Disputes Resolution Clause, Arbitration, Strategic Management, Risk Mitigation

Abstract

International business may raise an international dispute, which needs to be settled through international disputes resolutions. Arbitration was one of the best alternative disputes resolution chosen in international disputes resolutions. This research aims to discuss that choosing the straight wording in disputes resolution clause will mitigate the risk of losing in international arbitration. This research is normative legal research using a case approach. It used secondary data, consisting of primary legal sources, secondary legal sources and tertiary legal sources, including the review case. The result and discussion prove that to mitigate the risk of having the correct mechanism in resolving disputes resolution, the parties in international business need to follow the most straightforward way of writing disputes resolution clause. The researcher suggests that the disputes resolution clause follow the given standard.

Introduction

People always want to live in peace. Even though there is always a common understanding among people in a society, there will always be differences in view, perception, and opinion about certain things. Many of these differences may be compromised or settled wisely. However, some raised to become disputes. To maintain peace in the state, the government provides a disputes settlement mechanism through state courts. In the courts, depending on the legal system applicable, there is always a judge that would resolve the dispute.

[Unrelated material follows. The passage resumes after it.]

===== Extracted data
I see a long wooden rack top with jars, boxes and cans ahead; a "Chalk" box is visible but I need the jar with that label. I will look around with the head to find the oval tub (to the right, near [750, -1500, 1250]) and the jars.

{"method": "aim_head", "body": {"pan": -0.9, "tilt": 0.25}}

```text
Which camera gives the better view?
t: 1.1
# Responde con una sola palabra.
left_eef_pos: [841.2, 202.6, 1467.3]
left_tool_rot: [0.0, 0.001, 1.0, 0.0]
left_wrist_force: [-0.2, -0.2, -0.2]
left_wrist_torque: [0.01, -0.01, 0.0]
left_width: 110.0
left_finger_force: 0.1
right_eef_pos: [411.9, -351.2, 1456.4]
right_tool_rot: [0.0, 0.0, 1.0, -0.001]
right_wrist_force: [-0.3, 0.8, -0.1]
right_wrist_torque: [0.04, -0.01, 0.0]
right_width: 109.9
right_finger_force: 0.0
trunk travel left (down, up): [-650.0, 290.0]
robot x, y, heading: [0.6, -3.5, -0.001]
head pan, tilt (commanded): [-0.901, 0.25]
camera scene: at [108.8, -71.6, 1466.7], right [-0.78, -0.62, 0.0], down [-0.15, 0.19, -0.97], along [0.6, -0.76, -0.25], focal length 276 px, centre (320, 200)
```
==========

In a business transaction between two companies that exist and domiciled in the same state, the state's court may have "full authority" over the case submitted to the court. The court can enforce the verdict over the "losing" company. In many cases, court settlement cannot satisfy the needs of the business. The long period to achieve the final and binding decision and the open system of the court hearing that made no confidentiality to the case have made business on many occasion avoid court. Another kind of disputes settlement is created (Widjaja, 2002). One among them is arbitration. Arbitration does not require an appeal to the high court and/ or cassation to the supreme court. It will save time for a dispute decision to become final and binding. Besides, the principle of confidentiality in the arbitration process made the case undisclosed to the public. Many institutional arbitrations were established and founded to assist the settlement of business disputes. With good faith and state recognition principles, an arbitration award can be executed by court order.

In an international commercial transaction, where many nations are involved, it would be difficult for the parties to settle the disputes arising out from the transaction, especially when it relates to legal remedies due to default in the transaction. To enforce a decision made by a court in another state needs mutual, reciprocal recognition (Gautama, 1998). On 10 June 1958, United Nations facilitated a Convention on the recognition and enforcement of foreign arbitral awards in New York (New York Convention) (https://www.newyorkconvention.org/english). The Convention "shall apply to the recognition and enforcement of arbitral awards made in the territory of a State other than the State where the recognition and enforcement of such awards are sought, and arising out of differences between persons, whether physical or legal. It shall also apply to arbitral awards not considered as domestic awards in the State where their recognition and enforcement are sought."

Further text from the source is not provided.